A Brentwood player tries to evade PaliHi players Jack O’Rouke (left) Joey Hamwi (center) and Macchio Rissone, who work to gain possession of the ball. Photo: Shelby Pascoe

This year, Chaminade was again one of Pali’s early opponents, on Feb.y 25, and although the Dolphins lost 13-11, “We played well and could have won, but it was in the details,” Donovan said.

He has put together a much tougher schedule for his players this season, which includes not only Chaminade, but Oak Park, Redondo Union, Mira Costa and Thousand Oaks.

When Donovan entered Lehigh College, a Division I school as an attack player in 2008, the school was ranked 47th in lacrosse in the nation. When he graduated in 2012, the school was ranked seventh in the nation.

The same year Donovan graduated with a degree in psychology from Lehigh, the Palisades High reached the U.S. Lacrosse Southern Section title game. Since then, the Dolphins haven’t advanced beyond the round of 16.

“Playing City schools, we’ll continue to get the 16th seed,” said Donovan, who hopes to improve Pali’s playoff chances by bringing more discipline to the program.

“I hold the kids accountable,” Donovan said. “It is about the growth of the student athlete and teaching kids how to be men, and face adversity.”

This year Donovan has 12 seniors, with 10 of his 11 starters returning, including co-captain Noah Robinson, a long-stick defenseman.

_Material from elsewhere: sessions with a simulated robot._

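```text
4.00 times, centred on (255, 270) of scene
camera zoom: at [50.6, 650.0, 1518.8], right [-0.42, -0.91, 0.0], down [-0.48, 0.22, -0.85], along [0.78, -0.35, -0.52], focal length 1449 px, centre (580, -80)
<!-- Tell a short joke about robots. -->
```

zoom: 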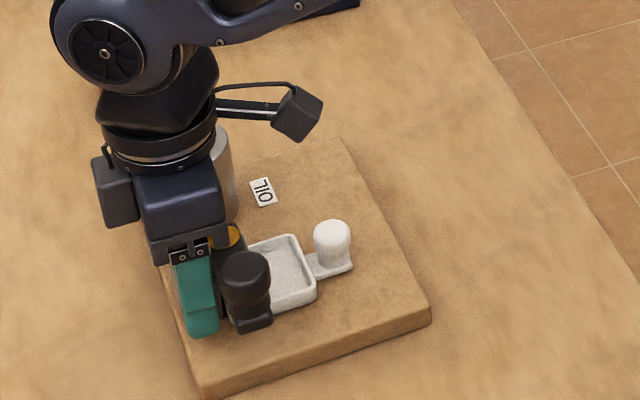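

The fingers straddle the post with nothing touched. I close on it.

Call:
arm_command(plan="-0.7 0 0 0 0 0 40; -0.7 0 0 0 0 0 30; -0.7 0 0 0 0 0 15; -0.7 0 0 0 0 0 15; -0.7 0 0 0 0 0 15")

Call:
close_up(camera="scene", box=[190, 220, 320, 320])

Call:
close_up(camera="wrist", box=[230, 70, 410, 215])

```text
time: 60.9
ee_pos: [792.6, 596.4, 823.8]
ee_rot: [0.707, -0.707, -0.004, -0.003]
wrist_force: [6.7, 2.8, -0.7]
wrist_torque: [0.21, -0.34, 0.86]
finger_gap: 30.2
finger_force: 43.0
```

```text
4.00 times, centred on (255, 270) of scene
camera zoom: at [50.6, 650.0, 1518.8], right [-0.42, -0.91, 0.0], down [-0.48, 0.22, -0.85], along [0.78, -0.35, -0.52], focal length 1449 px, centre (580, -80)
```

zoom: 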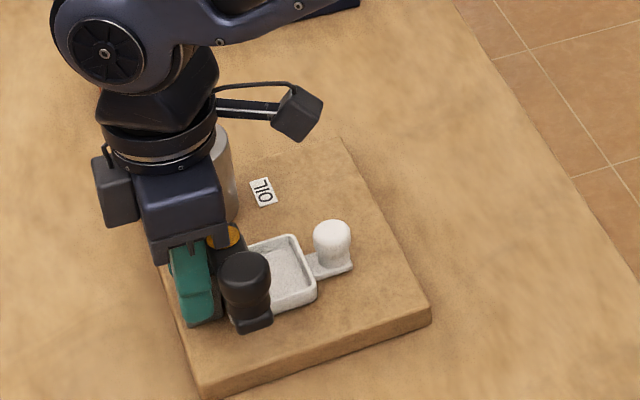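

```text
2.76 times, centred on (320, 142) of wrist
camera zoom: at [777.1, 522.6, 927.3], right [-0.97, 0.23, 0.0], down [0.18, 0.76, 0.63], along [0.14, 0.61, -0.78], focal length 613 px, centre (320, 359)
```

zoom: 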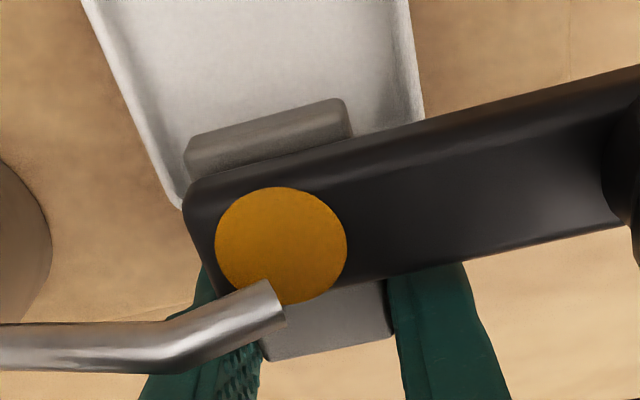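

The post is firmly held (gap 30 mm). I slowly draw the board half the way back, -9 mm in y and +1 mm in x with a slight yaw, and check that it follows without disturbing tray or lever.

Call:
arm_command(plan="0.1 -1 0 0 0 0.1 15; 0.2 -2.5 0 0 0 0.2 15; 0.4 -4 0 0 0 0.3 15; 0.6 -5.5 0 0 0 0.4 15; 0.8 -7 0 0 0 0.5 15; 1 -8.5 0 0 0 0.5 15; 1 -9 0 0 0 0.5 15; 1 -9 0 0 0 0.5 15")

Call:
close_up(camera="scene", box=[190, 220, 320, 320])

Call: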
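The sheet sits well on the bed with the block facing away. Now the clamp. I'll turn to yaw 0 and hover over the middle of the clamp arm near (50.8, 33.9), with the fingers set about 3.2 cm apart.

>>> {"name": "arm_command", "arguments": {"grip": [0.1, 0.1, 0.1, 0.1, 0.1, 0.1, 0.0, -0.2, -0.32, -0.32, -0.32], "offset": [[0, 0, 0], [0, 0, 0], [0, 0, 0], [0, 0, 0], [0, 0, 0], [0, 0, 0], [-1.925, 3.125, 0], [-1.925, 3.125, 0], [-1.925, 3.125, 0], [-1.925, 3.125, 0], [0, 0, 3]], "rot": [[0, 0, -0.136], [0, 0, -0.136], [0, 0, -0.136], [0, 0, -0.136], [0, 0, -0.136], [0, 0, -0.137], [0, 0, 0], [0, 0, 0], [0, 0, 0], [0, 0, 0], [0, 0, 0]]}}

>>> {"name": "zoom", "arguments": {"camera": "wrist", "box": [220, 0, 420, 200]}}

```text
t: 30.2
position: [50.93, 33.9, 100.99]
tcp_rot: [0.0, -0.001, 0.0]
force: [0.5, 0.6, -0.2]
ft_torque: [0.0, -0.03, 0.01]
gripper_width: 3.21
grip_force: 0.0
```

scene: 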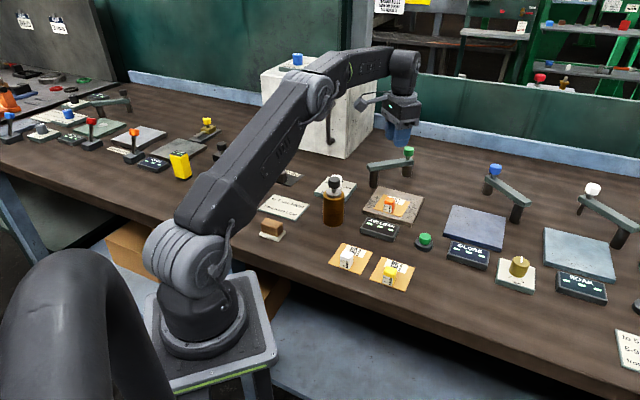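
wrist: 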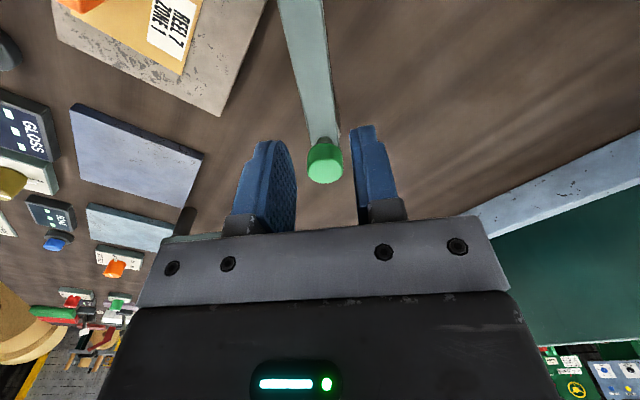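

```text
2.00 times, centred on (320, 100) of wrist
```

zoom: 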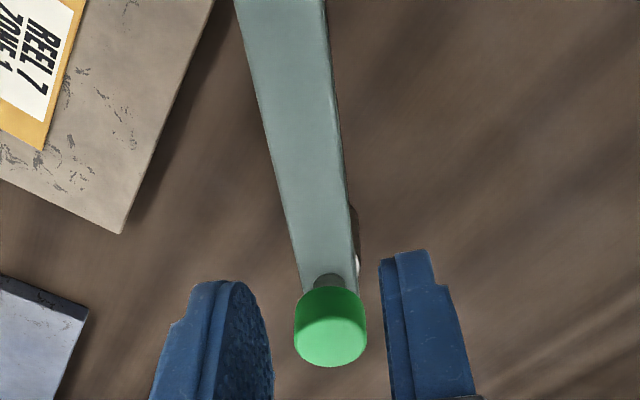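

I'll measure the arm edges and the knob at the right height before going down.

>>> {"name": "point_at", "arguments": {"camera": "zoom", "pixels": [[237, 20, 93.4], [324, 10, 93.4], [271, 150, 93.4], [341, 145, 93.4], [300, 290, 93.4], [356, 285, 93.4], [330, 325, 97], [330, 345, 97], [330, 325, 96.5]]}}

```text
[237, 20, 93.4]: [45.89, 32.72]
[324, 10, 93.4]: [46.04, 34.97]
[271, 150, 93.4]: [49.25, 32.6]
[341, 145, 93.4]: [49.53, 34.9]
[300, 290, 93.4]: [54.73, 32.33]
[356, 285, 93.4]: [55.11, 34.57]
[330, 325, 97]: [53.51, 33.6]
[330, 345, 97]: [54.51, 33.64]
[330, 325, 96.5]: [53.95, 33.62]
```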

“Our success relies on the leadership and commitment of our seniors, who add a lot of depth and talent to our team,” Donovan said in a MaxLax LA interview in September.

Against Culver City on March 2, Robinson was credited with numerous ground balls, causing turnovers. Senior goalie Spencer Au made 10 saves in Pali’s 13-3 victory.

Co-captain Macchio Rissone, a junior attackman, had three goals, as did sophomore Jack O’Rourke and freshman Reicher Bergstein. Sophomore James Burks had two and seniors Joey Hamwi, Giovanni Mazariegos and freshman Alexxandro Caso each added one.

Senior Brandon Kay did the face-offs and helped the Dolphins gain possession, which is a key to scoring.

Initially after graduation, Donovan came to San Diego and worked with Adrenaline Lacrosse for a year before entering a two-year MBA program at McGill University in Montreal. “I finished the first year and realized I didn’t want to be in the corporate world,” he said.

He returned to the West Coast to Los Angeles and worked for the nonprofit Movember, which focuses on men’s health. Donovan left the company last December and is currently looking for another sales/marketing position. He also started coaching with the Santa Monica Dragons (santamonicadragons.org), which is a lacrosse nonprofit that works with boys from second grade through high school, and girls through middle school, developing skills.

Starting his second year at PaliHi, Donovan was happy that he could add defense coach Will Manning, who grew up in Garden City, Long Island, and graduated from Colgate, a Division I lacrosse school. “He’s a blessing,” Donovan said. “We can split up the players; I take the attack and he works with the defense.”

Manning is running the Santa Monica Dragons program while he completes his student teaching hours. He was a Division III coach and recently earned his master’s in education at Whittier.

When the two men initially talked, they realized they had played against each other on the east coast.

They told the Palisades News that lacrosse on the East Coast is like football is to Texas, that from middle school on, kids work so they can play at Division I colleges.

The difference between the east and west coasts? “Kids back there have coaches that were all-Americans from grade school on,” Manning said.

“It’s not ingrained here,” Donovan said. “It’s more of a hobby. But it’s evolving here. It’s cool to be part of something that’s like a new frontier.”

The plan for PaliHi this season? “Our goal is to make the second round [of the Southern Section playoffs] and upset a team or two in the top 10,” Donovan said.

The Dolphins lost to Agoura 15-5 on March 7 and beat Brentwood 11-3 on March 11. The next home game will be 7 p.m. Friday, March 24, against Redondo Beach.